[begin Collected material]

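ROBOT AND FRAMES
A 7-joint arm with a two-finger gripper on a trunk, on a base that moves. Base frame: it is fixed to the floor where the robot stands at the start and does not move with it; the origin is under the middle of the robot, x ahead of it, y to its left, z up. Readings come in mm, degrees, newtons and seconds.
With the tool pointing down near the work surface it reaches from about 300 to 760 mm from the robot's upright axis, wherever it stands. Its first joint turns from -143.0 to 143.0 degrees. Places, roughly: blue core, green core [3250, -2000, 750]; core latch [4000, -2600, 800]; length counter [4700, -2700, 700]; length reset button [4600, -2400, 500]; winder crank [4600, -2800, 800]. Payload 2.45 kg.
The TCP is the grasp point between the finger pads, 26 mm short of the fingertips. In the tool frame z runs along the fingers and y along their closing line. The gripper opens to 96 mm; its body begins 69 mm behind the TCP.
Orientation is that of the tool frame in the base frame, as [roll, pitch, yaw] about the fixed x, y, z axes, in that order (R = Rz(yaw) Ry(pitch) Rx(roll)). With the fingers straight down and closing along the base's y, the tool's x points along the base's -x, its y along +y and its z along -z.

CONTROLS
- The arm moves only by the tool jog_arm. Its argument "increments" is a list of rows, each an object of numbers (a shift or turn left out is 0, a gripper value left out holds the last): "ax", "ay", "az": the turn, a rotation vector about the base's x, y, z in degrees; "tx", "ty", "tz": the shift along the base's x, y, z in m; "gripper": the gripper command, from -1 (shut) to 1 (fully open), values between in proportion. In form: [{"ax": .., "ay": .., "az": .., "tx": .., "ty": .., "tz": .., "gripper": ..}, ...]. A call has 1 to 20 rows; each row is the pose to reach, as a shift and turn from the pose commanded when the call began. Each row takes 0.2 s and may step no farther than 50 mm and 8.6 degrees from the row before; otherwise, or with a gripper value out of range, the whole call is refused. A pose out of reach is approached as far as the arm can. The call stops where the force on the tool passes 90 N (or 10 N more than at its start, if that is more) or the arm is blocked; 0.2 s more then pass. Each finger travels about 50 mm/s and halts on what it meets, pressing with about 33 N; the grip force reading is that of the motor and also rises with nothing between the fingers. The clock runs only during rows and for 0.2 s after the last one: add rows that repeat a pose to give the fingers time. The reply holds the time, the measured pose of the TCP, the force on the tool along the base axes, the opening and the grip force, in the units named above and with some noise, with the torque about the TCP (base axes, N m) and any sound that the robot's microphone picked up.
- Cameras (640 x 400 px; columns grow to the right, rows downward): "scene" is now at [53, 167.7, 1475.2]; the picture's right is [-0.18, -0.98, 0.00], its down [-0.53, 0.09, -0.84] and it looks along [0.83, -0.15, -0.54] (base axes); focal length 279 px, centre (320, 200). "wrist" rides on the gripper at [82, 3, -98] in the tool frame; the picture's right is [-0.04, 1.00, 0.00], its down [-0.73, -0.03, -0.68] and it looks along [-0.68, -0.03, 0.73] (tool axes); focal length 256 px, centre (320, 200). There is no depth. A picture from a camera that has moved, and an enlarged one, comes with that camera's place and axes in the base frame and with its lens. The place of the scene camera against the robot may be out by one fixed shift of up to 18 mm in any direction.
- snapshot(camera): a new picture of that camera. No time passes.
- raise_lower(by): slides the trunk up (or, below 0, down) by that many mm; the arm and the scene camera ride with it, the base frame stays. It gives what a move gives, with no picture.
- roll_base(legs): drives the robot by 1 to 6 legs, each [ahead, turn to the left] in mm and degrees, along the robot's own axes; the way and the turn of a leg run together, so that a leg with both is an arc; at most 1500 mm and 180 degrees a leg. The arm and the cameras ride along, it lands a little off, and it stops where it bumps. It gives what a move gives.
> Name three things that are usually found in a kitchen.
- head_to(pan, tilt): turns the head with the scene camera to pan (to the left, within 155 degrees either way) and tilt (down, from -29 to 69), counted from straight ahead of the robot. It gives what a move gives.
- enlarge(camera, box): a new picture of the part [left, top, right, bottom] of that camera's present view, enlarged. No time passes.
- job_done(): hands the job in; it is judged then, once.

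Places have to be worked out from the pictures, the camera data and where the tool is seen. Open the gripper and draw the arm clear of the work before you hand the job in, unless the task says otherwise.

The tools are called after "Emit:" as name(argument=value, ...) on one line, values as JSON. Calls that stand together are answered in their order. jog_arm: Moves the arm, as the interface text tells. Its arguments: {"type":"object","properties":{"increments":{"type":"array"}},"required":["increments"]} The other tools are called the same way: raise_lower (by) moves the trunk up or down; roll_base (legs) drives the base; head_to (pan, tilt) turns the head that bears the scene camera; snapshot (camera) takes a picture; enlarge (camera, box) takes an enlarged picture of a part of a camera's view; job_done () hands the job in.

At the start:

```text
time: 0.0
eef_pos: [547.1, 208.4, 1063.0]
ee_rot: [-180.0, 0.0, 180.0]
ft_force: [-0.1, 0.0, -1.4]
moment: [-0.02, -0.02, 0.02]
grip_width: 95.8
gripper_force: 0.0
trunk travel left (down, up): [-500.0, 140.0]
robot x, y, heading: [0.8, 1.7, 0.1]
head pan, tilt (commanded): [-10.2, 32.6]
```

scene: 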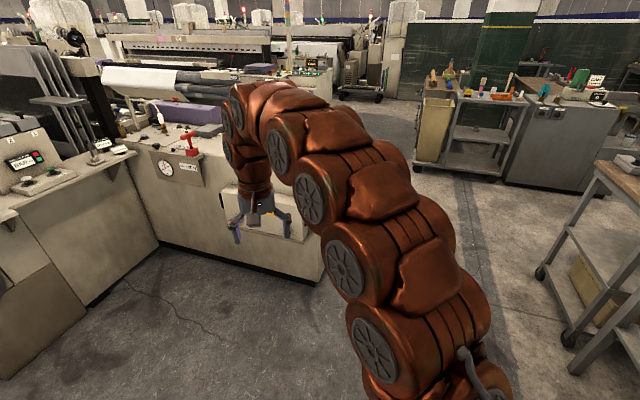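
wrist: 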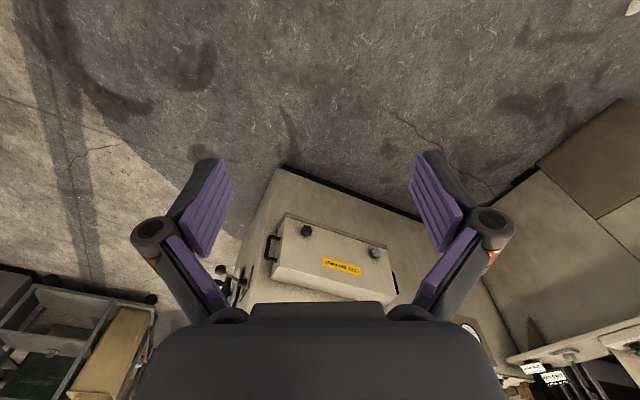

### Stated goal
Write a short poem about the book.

[end Collected material]

### Stated goal
Copy each line above containing the string "snapshot".

### Answer to this task
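- snapshot(camera): a new picture of that camera. No time passes.
The tools are called after "Emit:" as name(argument=value, ...) on one line, values as JSON. Calls that stand together are answered in their order. jog_arm: Moves the arm, as the interface text tells. Its arguments: {"type":"object","properties":{"increments":{"type":"array"}},"required":["increments"]} The other tools are called the same way: raise_lower (by) moves the trunk up or down; roll_base (legs) drives the base; head_to (pan, tilt) turns the head that bears the scene camera; snapshot (camera) takes a picture; enlarge (camera, box) takes an enlarged picture of a part of a camera's view; job_done () hands the job in.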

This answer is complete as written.